* Text section *
## Start

1925 год оказался во многом переломным. Новоизбранный председатель Союза русских художников Илья Зданевич организует «Бал Большой Медведицы» по поводу Международной выставки декоративных искусств, позволившей русским конструктивистам (в том числе и А. Родченко) прибыть в Париж. Бал этот окажется последним из знаменитых «русских балов», ежегодно собиравших на Монпарнасе всю франко-русскую элиту: в Советском Союзе авангардное искусство, «слишком далекое от народа», уже подвергается критике, а в Париже, отказываясь от прежних крайностей, оно постепенно «входит в колею»: даже Иван Пуни возвращается к фигуративному искусству. К тому же на Монпарнасе происходит «политическое оформление»: «оторванные от действительности, отягощенные нашим эстетическим багажом идеологи поэзии как „покушения с негодными средствами“, мы только воображали себя попутчиками, на деле же ими вовсе, оказывается, не были. Впрочем, надежда добиться чего-нибудь здесь, в Париже, еще не была утрачена», – пишет И. Зданевич[54]. (Сближение, хоть и мнимое, с «тем берегом» вызывает резкое осуждение и со стороны С. Шаршуна, поместившего в своем самодельном журнале «Перевоз[дада]» (№ 7) следующий вызов: «Божнев, Свешников, Туган-Барановский, Поплавский, Зданевич и пр., а когда срать ходите – тоже разрешения в Наркомпросе спрашиваете? Вдогонку, мой плевок справа – попутчики!»[55])

## End

* Supplied information *
## Start

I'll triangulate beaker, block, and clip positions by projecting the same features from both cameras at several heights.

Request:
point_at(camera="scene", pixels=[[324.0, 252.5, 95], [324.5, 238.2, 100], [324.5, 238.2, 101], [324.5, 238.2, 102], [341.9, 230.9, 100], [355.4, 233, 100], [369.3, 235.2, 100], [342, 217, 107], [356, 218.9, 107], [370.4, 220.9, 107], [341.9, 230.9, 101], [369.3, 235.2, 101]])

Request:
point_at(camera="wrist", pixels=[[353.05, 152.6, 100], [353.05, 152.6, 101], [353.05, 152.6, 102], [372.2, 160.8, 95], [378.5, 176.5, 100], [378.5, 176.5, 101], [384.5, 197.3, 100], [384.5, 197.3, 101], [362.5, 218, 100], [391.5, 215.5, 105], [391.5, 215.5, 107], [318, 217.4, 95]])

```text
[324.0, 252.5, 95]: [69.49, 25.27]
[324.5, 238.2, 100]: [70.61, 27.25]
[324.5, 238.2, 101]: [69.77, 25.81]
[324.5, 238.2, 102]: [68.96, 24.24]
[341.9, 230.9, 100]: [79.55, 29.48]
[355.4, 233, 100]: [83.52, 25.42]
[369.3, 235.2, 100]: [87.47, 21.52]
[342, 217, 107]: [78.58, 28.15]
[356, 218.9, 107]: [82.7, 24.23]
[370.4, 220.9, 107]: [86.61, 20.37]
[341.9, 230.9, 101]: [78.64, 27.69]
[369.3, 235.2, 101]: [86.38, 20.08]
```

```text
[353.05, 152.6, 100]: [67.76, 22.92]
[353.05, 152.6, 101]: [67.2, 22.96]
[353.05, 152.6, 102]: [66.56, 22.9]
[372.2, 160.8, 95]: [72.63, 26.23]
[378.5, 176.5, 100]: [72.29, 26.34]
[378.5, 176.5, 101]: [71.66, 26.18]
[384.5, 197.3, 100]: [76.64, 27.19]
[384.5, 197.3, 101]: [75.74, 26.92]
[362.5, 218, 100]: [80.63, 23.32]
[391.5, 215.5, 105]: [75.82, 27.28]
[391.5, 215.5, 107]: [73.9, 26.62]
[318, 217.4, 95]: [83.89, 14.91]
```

## End

Give the continuation of the text section.

* Response *
О дальнейшей дружбе Поплавского со Зданевичем свидетельствует доклад последнего «Покушение Поплавского с негодными средствами»[56], письма Бориса к своему «учителю», их совместная работа над проектом «Бала Жюля Верна» в 1929 году, статья Поплавского о романе Зданевича «Восхищение» и, наконец, статья-отклик Зданевича на смерть Бориса. Не зря Поплавский писал своему другу: «Твоя дружба ко мне – одно из самых ценных явлений моей жизни, хотя бы мы и не виделись годами. Являясь чисто метафизической вещью, она нисколько не меняется от этого» (письмо от 14 ноября 1928 г.).

Но Зданевич – агностик и мистификатор, а Поплавский – мистик, хотя в своей религиозной аскезе все же остается духовным анархистом, самостоятельным искателем, не доверяющим никаким авторитетам: «Церковь – это тот опьяняющий напиток, который иерусалимские жены давали распинаемым на крестах и который Христос не захотел пить». Поплавский упрекает православную церковь в подчинении мирской власти – что привело ее к окостенелости и догматизму – и, стремясь к личному «разговору с Богом», отказывается от опеки священника. Ему ближе русская народная вера с ее «кротким культом юродства и нищеты» и мистической поэзией вроде «Хождения Богоматери по мукам». «Главной и единственной темой размышлений, писаний и разговоров Бориса был страдающий, убиваемый и почти не понятый Христос», – пишет Татищев[57]. Зданевич же, учивший, что спасение лишь в тесном кругу друзей, разделяющих те же взгляды на жизнь и посвятивших себя открытию неведомых возможностей речи или живописи, дерзкому эксперименту в области русского языка и стихосложения, такую установку принять не мог.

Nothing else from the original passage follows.